» **Task to complete**:
Show the exact text of the page extract starting from "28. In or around" and stopping at the end of "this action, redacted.".

» **Page extract**:
27. In or around October and November 2015, Prince and Modere entered into consent agreements, binding Prince to adhere to Modere’s Policies and Procedures governing Social Marketers (“Modere’s Policies and Procedures”) which, in turn, strictly prohibit detrimental conduct, including conduct that is “injurious, disruptive, or harmful to the Company or to other Social Marketers[.]” These Policies and Procedures also prohibit solicitation of Modere’s Social Marketers and customers, prohibit disparaging Modere, and require Social Marketers to keep Modere’s confidential information secret. Modere’s Policies and Procedures are attached at Exhibit B (see Sections 9, 4.10, 5.3, and 5.4).

28. In or around November 2015, Prince entered into a mutual non- disparagement and non-solicitation agreement with fellow Modere Social Media Marketers (the “Prince Mutual Non-Disparagement and Non- Solicitation Agreement”) binding him to the following The Prince Mutual Non-Disparagement and Non-Solicitation Agreement is attached at Exhibit C, with the addresses of the other distributors, who are not parties to this action, redacted.

  1. Mutual Non-Solicitation. The Parties agree that during the term of this Agreement and after termination of this Agreement, they shall not directly or indirectly take or encourage any action, the purpose or effect of which would be to circumvent, breach, interfere with or diminish the value or benefit of Modere’s contractual relationship with any Modere Social Marketers nor directly or indirectly take or encourage any action, the purpose or effect of which would be to circumvent, breach, interfere with or diminish the value or benefit of the Parties’ respective downline organizations that would be in violation of the Modere Social Marketer Policies and Procedures. Without limiting the generality of the foregoing, the Parties agree not to directly or indirectly contact, solicit, persuade, and/or encourage any of the aforementioned Modere relations in order to promote opportunities in marketing programs of any other direct sales or network marketing company other than Modere.
  2. In or around January 2021, Prince entered into a mutual confidentiality agreement with Modere (the “Prince Mutual Confidentiality Agreement”) binding him to the following The Prince Mutual Confidentiality Agreement is attached at Exhibit D.
  3. Definition of Confidential Information. “Confidential Information” as used in this Agreement shall mean any and all technical and non-technical information relating to the Project including, but not limited to, patent, copyright, trade secret, and proprietary information, techniques, sketches, drawings, models, inventions, know-how, processes, apparatus, equipment, algorithms, software programs, software source documents, and formulae related to the current, future and proposed products and services of the Parties, and includes, without limitation, information concerning research, experimental work, development, design details and specifications, engineering, financial information, procurement requirements, customers, business forecasts, sales and merchandising, and marketing plans and “Confidential Information” also includes proprietary or confidential information of any third party, including affiliates of either Party, who may disclose such information to the Parties in the course of the Parties’ business as it relates to the Project.

» **Provided material**:
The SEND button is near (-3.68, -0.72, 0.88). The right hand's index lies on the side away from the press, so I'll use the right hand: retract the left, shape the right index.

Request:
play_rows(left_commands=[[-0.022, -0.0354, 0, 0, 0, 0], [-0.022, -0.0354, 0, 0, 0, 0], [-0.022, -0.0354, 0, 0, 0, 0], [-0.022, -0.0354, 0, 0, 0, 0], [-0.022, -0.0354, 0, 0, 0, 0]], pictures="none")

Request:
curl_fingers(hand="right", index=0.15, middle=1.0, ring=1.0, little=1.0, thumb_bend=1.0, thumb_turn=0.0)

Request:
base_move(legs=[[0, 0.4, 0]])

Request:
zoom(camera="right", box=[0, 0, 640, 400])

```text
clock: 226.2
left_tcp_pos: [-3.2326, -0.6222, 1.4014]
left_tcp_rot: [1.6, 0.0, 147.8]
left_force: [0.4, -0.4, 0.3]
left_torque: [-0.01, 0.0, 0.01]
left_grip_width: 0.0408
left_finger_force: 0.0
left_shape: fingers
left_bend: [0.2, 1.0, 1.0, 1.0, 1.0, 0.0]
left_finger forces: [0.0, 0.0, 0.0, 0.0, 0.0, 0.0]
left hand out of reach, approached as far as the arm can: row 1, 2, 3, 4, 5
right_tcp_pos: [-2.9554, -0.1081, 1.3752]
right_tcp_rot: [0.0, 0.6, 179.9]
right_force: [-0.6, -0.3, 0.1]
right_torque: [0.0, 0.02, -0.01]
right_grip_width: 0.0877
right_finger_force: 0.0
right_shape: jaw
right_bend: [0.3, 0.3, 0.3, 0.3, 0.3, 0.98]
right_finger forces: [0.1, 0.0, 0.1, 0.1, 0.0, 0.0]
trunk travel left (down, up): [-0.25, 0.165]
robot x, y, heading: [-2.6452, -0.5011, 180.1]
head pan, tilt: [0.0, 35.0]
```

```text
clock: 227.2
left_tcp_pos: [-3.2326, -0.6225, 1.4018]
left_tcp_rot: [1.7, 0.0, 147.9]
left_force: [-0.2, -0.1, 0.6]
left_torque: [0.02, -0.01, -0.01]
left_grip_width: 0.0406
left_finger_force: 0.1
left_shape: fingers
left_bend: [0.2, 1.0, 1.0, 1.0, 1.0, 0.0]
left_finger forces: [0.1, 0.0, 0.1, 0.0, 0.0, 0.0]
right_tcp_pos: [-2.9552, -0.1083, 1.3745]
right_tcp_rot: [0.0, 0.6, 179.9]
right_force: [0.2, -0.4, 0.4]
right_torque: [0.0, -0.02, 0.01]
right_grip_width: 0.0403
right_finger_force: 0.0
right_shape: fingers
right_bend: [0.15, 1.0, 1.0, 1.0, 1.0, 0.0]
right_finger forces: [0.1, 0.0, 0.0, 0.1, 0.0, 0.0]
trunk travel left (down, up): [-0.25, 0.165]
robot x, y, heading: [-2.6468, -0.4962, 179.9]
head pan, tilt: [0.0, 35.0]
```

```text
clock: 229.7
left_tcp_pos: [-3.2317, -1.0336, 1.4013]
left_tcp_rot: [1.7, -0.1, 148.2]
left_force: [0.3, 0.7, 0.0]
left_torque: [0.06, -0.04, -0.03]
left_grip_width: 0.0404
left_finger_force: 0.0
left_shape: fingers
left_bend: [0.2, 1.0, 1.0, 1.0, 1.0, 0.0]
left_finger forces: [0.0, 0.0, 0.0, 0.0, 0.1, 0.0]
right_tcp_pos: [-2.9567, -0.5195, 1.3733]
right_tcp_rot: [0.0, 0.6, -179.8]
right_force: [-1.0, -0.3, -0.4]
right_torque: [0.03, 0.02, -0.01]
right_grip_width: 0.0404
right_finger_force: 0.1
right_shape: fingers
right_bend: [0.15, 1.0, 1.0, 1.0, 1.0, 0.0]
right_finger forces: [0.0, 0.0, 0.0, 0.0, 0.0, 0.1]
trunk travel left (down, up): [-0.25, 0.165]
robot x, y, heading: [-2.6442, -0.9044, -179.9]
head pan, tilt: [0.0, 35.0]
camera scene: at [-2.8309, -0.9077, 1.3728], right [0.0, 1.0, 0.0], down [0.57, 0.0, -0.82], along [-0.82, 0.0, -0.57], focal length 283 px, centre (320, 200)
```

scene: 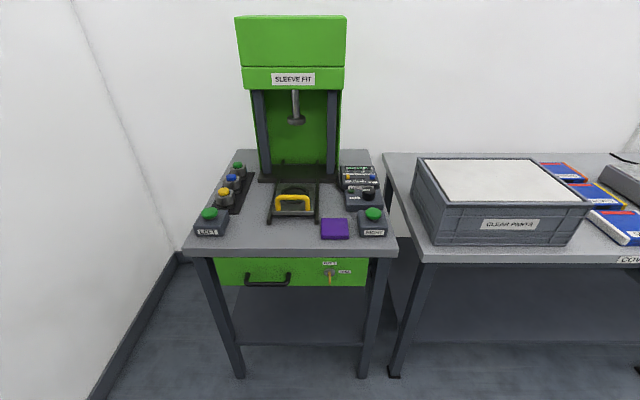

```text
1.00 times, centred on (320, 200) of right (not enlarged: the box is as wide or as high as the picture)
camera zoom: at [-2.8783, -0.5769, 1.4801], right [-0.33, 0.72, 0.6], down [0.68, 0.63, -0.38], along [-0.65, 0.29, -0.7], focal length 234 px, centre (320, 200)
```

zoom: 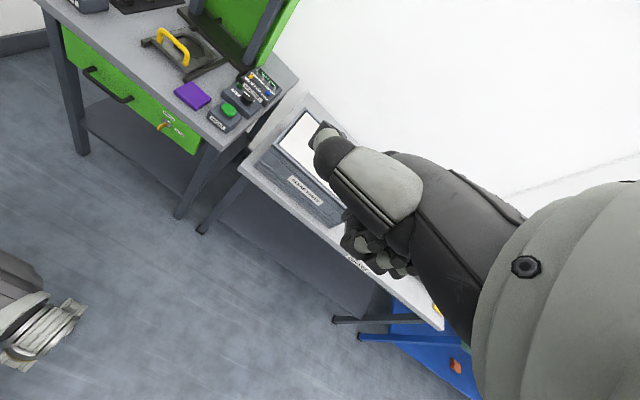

» **Solved problem**:
28. In or around November 2015, Prince entered into a mutual non- disparagement and non-solicitation agreement with fellow Modere Social Media Marketers (the “Prince Mutual Non-Disparagement and Non- Solicitation Agreement”) binding him to the following The Prince Mutual Non-Disparagement and Non-Solicitation Agreement is attached at Exhibit C, with the addresses of the other distributors, who are not parties to this action, redacted.